In the chosen metaphor, the well, with the inspirations it has caused? And would it not be fascinating to incorporate the ongoing created knowledge in the well, again? And would it not be worth to gather our efforts to create a system that is in a sense living, co-evolving, recognized as a valuable source of wisdom, for theoretical as well as practical problem solving?
we talked about the power of social networks and the creation of – a metaphor again – windows for people to look into the system of systems science and also most necessary the same windows for systems scientists to look out (mainly digital tools to guarantee open access). Questions still remain and should be further discussed; can we somehow support these gatherings? Can we bridge generations and schools within the already fragmentized field of systems science? Should we preserve this field of knowledge from being forgotten, not only in our societies but also in our universities? Is this purpose reasonable?
We first concentrated on the Well itself, prototypical the “International Encyclopedia of Systems and Cybernetics” (Saur 2004, 2nd Ed.) by Charles François where IFSR’s intention is to preserve this heritage, and make it available for a broader audience and to augment it (as started with the ESCO-project). . We thought of t an online project, perhaps like a Wikipedia. . A discussion followed about the differences between lay and expert knowledge and the quality of the contents produced by “everybody”.

Further issues are

• Use and interconnect between different national languages (especially Spanish!)
• Defining the precise (?) meaning of terms and the evolvement of connotation over time
• unorthodoc means of ‘spreading’ films, cartoons, interactive interfaces, (perhaps sponsoring a competition )

Suggestions for the next step are:

• To continue the work on an electronic version of the “International Encyclopedia of Systems and Cybernetics” (ESCO)
• Create a living system of systems and cybernetics knowledge
• Attract young scholars
• Engage as many people as possible as readers as well as producers of systems and cybernetics knowledge and its applications
• Reach out – give systems science theory a voice (again) in diverse transdisciplinary studies and in our societies

Team 4: Quality and Excellence in Systems Research
Laszlo Alexander (US) Syntony.Quest@usa.net
Laszlo Kathi (US) Syntony.Quest@usa.net
Clusella, Maria M. C (ARG) mercedesclusella@gmail.com
Kiauta Marko (SI) kiauta.marko@amis.net
Löckenhoff Helmuth (D) loeckenhoff.hellk@t-online.de

The chosen conversation to was: Applying Idealized Systems Design to advance the International Academy of Systems and Cybernetic Sciences as an Evolutionary Guidance System Our team worked with the recently approved proposal set before the IFSR for the establishment of an International Academy of Systems and Cybernetic Sciences (the IASCS or just the Academy) by Matjaž Mulej and Jifa Gu (for the original proposal, see Proceedings of the 19th European Meeting of Cybernetics and Systems Research, vol. 2, p. 614).

It was our goal to provide a fresh look at how this magnificent, and now officially approved proposal that Matjaž and Jifa had worked so hard on crafting over the past three years, could be brought to life in fulfillment of it’s true potential.
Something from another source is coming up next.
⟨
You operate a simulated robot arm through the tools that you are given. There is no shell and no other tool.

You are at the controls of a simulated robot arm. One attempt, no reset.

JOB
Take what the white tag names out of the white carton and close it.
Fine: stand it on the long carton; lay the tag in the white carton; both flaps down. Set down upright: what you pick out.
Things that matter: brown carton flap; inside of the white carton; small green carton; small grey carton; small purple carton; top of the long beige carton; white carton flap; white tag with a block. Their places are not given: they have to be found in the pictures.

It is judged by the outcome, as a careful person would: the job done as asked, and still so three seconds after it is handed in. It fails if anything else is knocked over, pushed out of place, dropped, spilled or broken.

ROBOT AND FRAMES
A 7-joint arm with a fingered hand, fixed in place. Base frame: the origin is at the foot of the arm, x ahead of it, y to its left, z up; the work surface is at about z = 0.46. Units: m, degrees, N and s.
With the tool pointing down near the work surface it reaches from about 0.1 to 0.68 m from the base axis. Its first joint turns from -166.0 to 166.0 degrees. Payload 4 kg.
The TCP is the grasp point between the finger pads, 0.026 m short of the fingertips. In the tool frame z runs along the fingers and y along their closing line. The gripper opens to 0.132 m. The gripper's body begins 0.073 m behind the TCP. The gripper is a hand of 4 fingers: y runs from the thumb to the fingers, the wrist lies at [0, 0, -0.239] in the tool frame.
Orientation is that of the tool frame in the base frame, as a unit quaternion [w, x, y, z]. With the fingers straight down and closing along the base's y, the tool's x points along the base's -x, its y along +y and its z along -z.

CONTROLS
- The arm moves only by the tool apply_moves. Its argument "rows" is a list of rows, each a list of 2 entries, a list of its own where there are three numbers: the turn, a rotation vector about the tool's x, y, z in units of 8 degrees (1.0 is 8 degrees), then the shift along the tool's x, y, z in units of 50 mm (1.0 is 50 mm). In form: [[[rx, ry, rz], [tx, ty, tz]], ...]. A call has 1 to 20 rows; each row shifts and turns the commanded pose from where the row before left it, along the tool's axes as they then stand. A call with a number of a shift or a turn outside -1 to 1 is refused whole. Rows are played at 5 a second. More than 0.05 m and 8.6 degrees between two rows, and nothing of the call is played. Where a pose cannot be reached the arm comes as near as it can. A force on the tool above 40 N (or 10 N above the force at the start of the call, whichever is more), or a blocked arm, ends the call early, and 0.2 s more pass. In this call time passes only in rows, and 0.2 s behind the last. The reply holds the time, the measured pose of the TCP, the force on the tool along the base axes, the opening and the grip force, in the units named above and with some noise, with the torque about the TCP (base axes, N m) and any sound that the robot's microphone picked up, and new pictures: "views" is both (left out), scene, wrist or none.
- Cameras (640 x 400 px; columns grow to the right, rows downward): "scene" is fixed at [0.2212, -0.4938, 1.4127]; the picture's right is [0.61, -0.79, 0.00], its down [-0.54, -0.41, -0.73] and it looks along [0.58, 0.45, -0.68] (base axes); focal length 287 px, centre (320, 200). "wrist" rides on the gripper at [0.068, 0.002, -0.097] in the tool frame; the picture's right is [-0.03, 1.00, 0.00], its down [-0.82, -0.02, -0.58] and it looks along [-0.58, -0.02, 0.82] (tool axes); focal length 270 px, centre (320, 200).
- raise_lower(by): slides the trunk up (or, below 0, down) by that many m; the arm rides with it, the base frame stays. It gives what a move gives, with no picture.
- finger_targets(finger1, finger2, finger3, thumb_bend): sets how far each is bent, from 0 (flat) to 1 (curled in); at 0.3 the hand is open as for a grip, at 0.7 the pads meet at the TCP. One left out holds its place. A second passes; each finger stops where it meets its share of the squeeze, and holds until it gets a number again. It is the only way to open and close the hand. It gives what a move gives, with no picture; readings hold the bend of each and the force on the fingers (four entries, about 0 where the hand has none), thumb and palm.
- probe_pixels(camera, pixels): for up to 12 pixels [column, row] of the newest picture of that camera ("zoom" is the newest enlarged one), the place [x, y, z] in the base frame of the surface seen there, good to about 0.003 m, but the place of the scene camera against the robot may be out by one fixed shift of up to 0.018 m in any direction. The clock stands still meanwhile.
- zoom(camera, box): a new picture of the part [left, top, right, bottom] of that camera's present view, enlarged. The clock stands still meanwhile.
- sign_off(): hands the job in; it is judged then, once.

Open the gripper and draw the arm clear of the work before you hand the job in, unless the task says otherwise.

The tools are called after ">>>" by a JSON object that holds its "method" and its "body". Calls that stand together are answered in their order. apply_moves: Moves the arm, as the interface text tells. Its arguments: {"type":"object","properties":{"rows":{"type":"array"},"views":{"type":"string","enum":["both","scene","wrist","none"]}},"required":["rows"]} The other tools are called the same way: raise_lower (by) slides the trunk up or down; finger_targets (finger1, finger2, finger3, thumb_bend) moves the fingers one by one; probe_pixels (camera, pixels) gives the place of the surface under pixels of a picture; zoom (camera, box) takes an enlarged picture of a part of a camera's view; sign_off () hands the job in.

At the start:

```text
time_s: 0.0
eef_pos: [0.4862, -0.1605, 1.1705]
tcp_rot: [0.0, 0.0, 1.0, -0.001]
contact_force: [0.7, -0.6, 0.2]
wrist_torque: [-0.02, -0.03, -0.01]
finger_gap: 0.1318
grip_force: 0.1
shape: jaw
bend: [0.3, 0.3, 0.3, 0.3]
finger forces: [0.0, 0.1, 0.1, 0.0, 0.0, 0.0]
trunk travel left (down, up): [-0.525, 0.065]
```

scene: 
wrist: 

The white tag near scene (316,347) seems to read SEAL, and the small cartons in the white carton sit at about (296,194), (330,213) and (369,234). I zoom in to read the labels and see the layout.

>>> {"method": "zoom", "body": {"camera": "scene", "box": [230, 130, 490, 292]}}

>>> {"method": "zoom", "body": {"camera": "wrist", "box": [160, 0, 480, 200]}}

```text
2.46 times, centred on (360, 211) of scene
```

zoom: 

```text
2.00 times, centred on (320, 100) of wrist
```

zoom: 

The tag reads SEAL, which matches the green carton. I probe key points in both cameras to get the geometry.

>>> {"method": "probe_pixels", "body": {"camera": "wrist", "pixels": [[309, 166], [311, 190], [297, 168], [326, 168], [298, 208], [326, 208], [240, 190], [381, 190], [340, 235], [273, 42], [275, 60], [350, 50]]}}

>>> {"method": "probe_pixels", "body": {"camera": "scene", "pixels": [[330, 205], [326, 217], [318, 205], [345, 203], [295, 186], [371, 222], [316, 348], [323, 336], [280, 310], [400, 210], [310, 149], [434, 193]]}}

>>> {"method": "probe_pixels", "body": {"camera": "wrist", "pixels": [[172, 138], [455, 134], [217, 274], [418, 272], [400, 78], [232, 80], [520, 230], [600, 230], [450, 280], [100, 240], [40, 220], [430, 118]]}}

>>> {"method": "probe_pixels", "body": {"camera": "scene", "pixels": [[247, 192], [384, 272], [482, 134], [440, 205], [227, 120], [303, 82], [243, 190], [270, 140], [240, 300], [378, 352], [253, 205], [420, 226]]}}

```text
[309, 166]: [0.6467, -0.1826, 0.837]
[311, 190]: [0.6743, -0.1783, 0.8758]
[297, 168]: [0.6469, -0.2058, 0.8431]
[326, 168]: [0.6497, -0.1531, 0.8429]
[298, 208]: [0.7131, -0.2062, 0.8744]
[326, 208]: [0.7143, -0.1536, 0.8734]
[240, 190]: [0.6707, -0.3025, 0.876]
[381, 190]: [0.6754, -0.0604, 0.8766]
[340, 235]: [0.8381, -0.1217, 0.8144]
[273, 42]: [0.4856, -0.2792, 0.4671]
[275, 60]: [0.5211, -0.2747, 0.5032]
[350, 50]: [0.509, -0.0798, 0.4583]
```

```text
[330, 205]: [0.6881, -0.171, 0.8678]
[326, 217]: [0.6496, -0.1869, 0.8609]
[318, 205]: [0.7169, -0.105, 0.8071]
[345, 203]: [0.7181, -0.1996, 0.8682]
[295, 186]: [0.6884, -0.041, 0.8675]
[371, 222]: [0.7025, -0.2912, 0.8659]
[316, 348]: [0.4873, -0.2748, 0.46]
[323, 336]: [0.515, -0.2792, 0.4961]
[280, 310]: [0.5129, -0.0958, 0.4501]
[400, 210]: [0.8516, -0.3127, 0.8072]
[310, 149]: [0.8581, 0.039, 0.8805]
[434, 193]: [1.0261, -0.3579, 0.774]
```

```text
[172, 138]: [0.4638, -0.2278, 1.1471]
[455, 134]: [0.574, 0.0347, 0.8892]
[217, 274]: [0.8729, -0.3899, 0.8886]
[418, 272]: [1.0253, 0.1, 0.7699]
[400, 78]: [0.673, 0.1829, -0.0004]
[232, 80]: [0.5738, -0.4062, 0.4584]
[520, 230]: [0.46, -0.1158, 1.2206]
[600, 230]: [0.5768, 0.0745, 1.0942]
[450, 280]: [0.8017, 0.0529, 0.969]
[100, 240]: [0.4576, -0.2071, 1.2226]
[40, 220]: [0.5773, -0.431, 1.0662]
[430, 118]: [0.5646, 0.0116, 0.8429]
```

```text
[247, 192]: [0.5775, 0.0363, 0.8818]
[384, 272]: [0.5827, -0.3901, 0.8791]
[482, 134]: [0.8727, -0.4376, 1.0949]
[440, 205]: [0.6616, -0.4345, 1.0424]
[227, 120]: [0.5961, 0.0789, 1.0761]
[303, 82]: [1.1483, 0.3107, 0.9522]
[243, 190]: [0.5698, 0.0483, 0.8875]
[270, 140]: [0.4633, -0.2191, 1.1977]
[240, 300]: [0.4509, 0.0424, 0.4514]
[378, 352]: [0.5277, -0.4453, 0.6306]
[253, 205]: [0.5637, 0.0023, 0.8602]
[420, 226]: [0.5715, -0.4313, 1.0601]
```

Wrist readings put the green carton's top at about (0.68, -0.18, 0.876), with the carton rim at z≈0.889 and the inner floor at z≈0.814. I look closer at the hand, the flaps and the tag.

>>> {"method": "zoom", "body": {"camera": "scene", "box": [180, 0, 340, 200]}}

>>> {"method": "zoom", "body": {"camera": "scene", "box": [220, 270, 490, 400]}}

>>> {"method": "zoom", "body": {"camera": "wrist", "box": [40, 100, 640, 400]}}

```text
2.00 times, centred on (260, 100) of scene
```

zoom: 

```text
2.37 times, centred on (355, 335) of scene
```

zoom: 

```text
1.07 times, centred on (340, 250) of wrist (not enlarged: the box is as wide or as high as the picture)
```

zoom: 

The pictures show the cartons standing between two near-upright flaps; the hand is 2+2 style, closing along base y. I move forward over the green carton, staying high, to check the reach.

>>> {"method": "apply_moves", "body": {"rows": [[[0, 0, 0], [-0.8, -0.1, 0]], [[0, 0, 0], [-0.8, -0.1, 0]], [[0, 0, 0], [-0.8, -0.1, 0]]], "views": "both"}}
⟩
We focused our efforts on considering how the Academy could be informed by the notion of an Evolutionary Guidance System (EGS). What would it have to do and to be in order to serve as the EGS for the IFSR — and in consequence, for the systems sciences considered as a dynamic transdisciplinary, transgenerational, and transcultural field?

We realized is that if we were to design a way to vitalize the Academy as an open Living Institution, it would have to serve and co-evolve with its stakeholders. Otherwise, it would not operate in a way consistent with it’s mission, vision and values. This simple realization had tremendous implications. We noted that failure to pay attention to it would make both the process and the outcome of our design ineffective and irrelevant.
In this light, the mission, vision and values that emerged from our consideration of the essence and potential of the Academy are as follows:

1. Values Statement: Innovation and ethical interdependence are the core guiding values of the Academy. Innovation without ethical interdependence is blind, and ethical interdependence without innovation is lame. Therefore, these values must exist in a relationship of mutual causality for the Academy to be a Living Institution.
2. Vision Statement: The Academy promotes the contribution of the systems and cybernetic sciences in the transformation of society.
3. Mission Statement: To foster dynamic collaboration among systems scholars and practitioners in order to cultivate and disseminate systemic insight, understanding and wisdom. To achieve this end, the Academy would need to embody and enact the following three primary action principles of an EGS:
   1. serving its stakeholders;
   2. monitoring emerging needs and opportunities; and
   3. guiding judicious use of systems concepts and practices.

The mission, vision and values of the Academy must exist in mutual causality. That is
to say, as the conceptual platform of the EGS, they form an integral and interdependent system, themselves. The next steps in the shaping of the future of the IASCS will involve putting these principles into practice.